There was a vital view back to the outside square from here, allowing a reorientation before continuing the journey. The visitor moved along the length of this public foyer and up into the light of the stair, always turning, under the cantilevered points of the towers before finally reaching the chamber's visitors gallery. It is a route reminiscent of Mackintosh's through the Art School up to the museum and beyond but much more complex. It was a brilliant experience of turning through low and high, dark and light spaces with carefully framed views back to the city or the landscape. This has now been destroyed. The visual formation of the key idea, the connection of city and the land has gone. The experience of entry is that of an airport security hall.
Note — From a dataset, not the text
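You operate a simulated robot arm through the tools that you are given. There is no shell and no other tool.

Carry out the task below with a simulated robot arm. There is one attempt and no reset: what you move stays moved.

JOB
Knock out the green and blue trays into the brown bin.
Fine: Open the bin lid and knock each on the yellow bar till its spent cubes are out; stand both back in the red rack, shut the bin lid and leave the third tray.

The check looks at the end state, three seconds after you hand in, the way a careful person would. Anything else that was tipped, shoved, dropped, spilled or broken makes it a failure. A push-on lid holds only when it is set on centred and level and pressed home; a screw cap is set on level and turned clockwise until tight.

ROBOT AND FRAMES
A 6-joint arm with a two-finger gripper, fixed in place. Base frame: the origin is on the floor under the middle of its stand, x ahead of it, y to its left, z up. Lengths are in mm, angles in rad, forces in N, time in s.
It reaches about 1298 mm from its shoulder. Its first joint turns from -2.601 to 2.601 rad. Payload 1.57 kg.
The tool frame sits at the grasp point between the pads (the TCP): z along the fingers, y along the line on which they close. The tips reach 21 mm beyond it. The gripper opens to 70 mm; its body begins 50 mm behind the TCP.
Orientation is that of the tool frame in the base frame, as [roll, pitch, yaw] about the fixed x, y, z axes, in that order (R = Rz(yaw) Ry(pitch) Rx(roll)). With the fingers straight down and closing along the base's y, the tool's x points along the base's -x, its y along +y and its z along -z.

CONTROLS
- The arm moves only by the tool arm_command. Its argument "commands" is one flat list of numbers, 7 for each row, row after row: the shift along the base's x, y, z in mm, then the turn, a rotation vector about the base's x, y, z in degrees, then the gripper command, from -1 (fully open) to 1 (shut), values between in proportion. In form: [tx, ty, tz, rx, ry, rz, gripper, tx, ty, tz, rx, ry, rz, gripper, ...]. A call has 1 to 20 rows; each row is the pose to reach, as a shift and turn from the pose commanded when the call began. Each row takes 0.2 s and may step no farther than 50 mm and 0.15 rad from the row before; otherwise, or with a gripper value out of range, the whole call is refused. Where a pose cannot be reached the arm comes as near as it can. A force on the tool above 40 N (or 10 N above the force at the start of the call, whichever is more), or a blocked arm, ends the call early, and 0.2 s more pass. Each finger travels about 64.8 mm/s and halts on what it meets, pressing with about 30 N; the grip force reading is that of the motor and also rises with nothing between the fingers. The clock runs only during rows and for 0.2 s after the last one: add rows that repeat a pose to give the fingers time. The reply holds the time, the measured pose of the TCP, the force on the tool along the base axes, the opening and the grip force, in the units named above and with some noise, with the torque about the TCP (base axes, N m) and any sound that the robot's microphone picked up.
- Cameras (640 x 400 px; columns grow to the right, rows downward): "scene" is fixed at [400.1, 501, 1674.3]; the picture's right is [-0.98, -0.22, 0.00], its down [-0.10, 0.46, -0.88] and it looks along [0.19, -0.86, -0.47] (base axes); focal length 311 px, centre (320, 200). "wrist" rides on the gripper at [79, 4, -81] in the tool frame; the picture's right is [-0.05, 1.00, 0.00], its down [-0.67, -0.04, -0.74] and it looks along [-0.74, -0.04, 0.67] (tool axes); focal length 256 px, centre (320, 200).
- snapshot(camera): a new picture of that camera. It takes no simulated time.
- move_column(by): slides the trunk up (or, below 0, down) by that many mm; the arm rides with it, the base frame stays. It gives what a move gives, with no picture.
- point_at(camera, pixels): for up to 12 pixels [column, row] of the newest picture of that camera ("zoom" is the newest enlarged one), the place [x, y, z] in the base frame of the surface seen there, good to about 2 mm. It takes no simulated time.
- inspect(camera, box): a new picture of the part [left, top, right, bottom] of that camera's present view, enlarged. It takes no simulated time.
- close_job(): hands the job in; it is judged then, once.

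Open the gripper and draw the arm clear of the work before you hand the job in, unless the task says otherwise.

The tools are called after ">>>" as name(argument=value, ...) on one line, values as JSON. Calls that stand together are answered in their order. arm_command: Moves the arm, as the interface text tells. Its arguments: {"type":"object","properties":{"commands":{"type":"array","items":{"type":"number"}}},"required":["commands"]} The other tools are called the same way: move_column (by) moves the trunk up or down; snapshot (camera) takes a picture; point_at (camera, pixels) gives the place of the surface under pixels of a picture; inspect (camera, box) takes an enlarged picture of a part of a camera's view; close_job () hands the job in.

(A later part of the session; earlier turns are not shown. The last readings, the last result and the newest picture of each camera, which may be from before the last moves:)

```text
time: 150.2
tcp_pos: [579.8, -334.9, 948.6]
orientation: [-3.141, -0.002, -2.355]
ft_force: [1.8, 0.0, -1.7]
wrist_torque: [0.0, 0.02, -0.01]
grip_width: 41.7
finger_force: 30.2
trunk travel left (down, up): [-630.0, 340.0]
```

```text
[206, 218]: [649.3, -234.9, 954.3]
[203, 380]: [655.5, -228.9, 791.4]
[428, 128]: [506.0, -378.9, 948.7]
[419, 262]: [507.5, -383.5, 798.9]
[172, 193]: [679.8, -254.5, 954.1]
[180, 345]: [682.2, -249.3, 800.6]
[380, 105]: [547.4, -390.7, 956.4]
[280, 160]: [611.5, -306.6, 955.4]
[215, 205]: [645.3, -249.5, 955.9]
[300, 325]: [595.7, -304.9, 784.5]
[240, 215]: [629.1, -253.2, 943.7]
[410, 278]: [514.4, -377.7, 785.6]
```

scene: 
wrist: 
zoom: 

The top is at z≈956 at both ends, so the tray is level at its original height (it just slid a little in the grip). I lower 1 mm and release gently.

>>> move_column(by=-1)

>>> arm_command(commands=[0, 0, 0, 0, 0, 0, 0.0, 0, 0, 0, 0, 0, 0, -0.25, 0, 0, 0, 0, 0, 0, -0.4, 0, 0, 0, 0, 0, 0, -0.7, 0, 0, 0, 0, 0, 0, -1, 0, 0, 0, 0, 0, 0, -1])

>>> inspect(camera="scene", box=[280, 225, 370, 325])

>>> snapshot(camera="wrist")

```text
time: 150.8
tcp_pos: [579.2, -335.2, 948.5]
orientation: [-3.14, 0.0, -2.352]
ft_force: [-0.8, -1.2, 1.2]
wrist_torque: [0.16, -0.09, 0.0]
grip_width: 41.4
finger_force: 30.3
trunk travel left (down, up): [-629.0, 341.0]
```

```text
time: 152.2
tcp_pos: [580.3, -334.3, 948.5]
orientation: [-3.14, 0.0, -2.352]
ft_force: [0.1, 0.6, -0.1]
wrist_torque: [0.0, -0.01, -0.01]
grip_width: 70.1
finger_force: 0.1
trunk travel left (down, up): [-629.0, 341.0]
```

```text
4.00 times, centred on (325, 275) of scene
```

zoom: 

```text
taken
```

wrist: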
The sequence of movement is cut short and the visual connection from inside to outside removed. In its attempt to look like a Miralles' design it looks like a poor forgery. And is it any safer? The original entrance was two floors below the chamber. Would a suicide bomber carry enough explosive to carry that distance and breach 800mm of concrete floor? Who would be killed or injured? The same people who will be killed now if a bomb goes off. The Scottish Government have boasted of its strong advocacy for architecture and design yet we have just seen this insensitive extension ruin the best building built in Scotland for nearly a century. Ironically, if their other policies prevail, a year from now Scotland may sit as a lower level target. As an independent, small country, it will no longer cling onto the post imperial ambitions that have angered so many people across the globe. Lets hope that if this happens this damage can similarly be resigned to history and the extension removed.